* DOCUMENT EXCERPT *

Scarborough College (aka. the Concrete Palace) was affectionately known to its residents as The Rock. This contest affords a unique opportunity to determine why. While you all are stuck in a small cramped cell, (uh… room) with no food or drink, your proctors/captors will be enjoying themselves in a lavish staff room with coffee and donuts (mmm… Polish donuts). Some preliminary reconnaissance has revealed that they have some sensitive information vital to your sanity - the solutions to the contest. Apparently Tom Cruise failed to procure the solutions (see Problem 4) because he used so much hair gel that it underwent spontaneous combustion and set off the thermal sensors in the air vent. So some ambitious students decide to procure these documents themselves, but all of a sudden, the doors slam shut and the lights go out. Then a voice bursts out of the P.A. system speaker. "Do not be alarmed. I am The Plachta, the most feared teacher in the world (well, at least at Woburn)! I have wised up to your plan to steal the donuts and have taken corrective action by trapping you in your cell… uh, room. Do not try to escape because there are state-of-the-art surveillance cameras. The Plachta is watching you. Ha ha ha ha ha…"

* STORED DATA *
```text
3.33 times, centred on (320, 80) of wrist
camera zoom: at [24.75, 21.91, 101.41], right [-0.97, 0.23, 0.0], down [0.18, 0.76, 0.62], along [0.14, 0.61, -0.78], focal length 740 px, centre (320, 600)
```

* WHAT YOU NEED TO DO *
How does the document excerpt go on? Write the next part.

* TASK OUTPUT *
Filled with fear, you do not know what to do. Before the competition started, however, you noticed that all the doors in the school were left unlocked (The Plachta sometimes overlooks these minor details). The doors are not a problem. All you have to do is avoid the security cameras and you will be free. Fortunately, one of the students on the UofT ACM team hacked into the city and stole the blueprints of the college and knows the positions of the cameras. All you need now is to figure out the shortest path that crosses the minimum number of cameras that will lead to an/any exit. Your task is to write a program that will find this path before it is too late…

Since Scarborough Campus consists of several buildings, there may be several maps in the input.

NOTE: The path must be the shortest one that crosses the minimum number of cameras (i.e. if the minimum number of cameras that you must cross to reach an exit is 2 and if there are several different paths which cross exactly 2 cameras, you must find the one with the shortest length). The starting square does NOT add to the length of the path.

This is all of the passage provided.